Die vom Täter geäußerte Motivation, People of Color Schaden zufügen zu wollen, reiht seine Schreckenstat in die Reihe rassistisch motivierter Anschläge ein wie die des NSU, im Münchner Olympia-Einkaufszentrum, in Hanau oder auf verschiedene Geflüchteten-Unterkünfte. Auch sie lassen die Hinterbliebenen und Überlebenden dieser Taten zumeist mit Schmerz, Verzweiflung und vielen Fragen zurück. Einige dieser Fragen stellen sich auch Menschen, die nicht vor Ort waren: Wieso konnten all diese Angriffe nicht verhindert werden? Wann wird ein mögliches Fehlverhalten der Sicherheitsbehörden endlich aufgeklärt? Gibt es überhaupt noch einen Ort, an dem wir vor rassistischer Gewalt sicher sind?

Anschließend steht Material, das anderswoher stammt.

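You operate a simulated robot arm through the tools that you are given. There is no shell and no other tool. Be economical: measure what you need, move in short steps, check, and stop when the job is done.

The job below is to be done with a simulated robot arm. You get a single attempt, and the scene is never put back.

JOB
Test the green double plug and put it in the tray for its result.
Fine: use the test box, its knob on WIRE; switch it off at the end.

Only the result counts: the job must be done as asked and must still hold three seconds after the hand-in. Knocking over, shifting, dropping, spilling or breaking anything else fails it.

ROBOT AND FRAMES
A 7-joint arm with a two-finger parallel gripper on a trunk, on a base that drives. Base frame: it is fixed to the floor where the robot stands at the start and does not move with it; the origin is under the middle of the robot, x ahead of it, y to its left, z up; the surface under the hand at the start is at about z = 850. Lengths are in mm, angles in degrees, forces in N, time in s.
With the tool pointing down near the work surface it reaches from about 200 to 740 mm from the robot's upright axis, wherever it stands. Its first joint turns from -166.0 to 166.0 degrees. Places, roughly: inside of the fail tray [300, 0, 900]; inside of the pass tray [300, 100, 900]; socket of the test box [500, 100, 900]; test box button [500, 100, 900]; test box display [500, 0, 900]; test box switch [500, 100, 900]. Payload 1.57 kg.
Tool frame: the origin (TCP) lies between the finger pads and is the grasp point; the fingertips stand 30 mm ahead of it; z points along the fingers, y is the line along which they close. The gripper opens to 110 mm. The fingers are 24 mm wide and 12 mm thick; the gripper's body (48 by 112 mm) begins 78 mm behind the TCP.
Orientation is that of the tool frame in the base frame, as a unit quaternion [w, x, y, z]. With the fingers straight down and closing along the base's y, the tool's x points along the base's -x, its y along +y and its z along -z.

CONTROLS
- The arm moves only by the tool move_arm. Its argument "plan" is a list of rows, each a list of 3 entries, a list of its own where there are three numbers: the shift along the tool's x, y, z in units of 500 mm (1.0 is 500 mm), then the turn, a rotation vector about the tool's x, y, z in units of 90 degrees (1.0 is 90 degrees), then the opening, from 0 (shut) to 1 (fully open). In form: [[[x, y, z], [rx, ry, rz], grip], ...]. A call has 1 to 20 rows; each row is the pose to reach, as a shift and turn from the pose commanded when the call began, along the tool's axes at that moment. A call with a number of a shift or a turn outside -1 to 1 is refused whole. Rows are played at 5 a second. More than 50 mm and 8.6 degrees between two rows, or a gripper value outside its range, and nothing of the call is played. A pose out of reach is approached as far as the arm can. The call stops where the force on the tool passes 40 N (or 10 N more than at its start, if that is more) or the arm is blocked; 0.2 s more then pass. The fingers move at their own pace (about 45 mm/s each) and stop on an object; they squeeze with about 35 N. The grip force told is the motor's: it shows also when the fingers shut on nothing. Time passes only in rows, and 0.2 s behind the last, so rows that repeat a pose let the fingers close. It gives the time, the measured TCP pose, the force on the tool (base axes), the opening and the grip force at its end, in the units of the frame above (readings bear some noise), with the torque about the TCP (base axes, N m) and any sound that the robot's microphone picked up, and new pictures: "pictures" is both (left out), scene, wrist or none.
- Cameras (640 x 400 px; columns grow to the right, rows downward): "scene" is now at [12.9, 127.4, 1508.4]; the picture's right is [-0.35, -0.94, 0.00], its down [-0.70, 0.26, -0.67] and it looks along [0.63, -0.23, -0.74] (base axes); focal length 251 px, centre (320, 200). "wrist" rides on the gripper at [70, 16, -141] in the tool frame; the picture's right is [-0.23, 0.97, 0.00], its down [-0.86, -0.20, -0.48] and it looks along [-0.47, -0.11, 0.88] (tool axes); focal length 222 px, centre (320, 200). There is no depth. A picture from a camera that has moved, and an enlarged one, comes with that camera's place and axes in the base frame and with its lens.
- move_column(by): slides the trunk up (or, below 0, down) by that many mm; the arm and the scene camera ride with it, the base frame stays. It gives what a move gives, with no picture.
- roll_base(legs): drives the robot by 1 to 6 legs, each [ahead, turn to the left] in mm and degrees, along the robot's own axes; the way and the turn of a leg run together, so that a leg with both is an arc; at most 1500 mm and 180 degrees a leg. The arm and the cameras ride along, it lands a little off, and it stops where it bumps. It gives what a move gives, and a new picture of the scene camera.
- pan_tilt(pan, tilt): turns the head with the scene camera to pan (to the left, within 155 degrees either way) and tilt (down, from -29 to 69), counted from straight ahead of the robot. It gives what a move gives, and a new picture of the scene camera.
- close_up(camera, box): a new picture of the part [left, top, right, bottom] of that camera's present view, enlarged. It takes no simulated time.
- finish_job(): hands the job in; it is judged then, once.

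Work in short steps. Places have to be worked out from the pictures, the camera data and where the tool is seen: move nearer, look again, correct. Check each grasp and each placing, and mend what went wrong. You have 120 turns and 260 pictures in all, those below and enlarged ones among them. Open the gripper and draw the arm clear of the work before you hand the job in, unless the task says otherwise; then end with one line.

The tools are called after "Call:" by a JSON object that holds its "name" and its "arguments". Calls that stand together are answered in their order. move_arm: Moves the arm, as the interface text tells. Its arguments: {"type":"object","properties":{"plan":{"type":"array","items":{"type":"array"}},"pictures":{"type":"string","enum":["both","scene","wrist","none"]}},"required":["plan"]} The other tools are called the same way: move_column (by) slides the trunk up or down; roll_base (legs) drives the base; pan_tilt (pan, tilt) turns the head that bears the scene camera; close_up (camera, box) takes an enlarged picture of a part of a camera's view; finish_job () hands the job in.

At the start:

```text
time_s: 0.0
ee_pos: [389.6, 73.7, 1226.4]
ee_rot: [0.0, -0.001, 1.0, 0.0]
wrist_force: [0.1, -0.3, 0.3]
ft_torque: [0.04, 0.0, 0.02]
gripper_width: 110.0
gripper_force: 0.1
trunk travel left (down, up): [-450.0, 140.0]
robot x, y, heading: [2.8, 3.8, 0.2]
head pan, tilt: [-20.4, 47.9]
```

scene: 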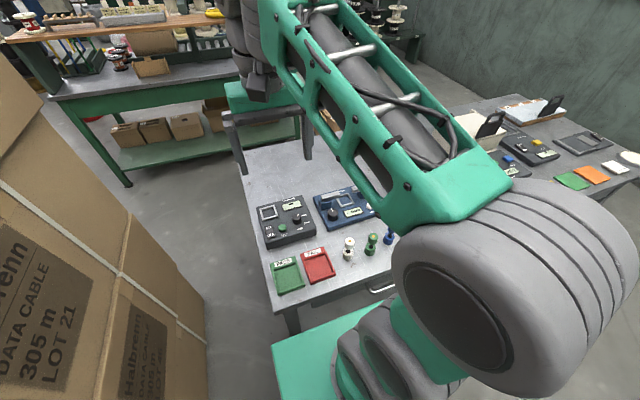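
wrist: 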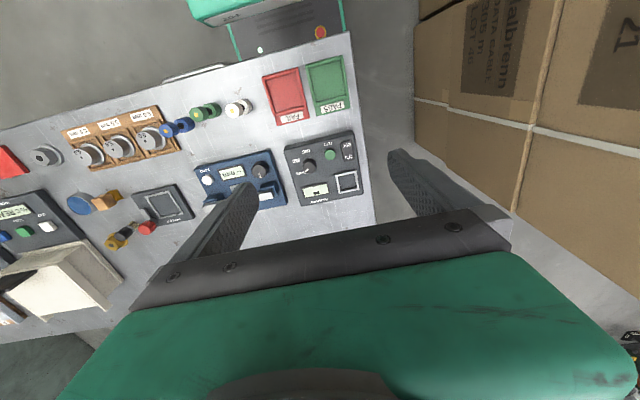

Taten wie das Attentat von Halle 2019 können ein Klima der Angst schaffen, in dem sich Menschen, die von strukturellem Antisemitismus und sonstigem Rassismus betroffen sind, um ihr Leben fürchten. Es ist gefährlich, antisemitischen und anderen rassistischen Angriffen nichts entgegenzusetzen. Sie beruhen auf menschenfeindlichen Überzeugungen, die tief in der Gesellschaft verwurzelt sind. Diese zugrundeliegende, strukturelle Dimension des Problems muss klar benannt und angegangen werden. Der Staat und die Gesellschaft müssen den Menschen zuhören, die tagtäglich von Ausgrenzung, Hetze und Gewalt betroffen sind. Auch bei der Erarbeitung von Maßnahmen sind Betroffene und Selbstorganisationen eng einzubeziehen. Denn das Gedenken an den Anschlag von Halle muss mit dem Einsatz gegen Antisemitismus und gegen Rassismus einhergehen.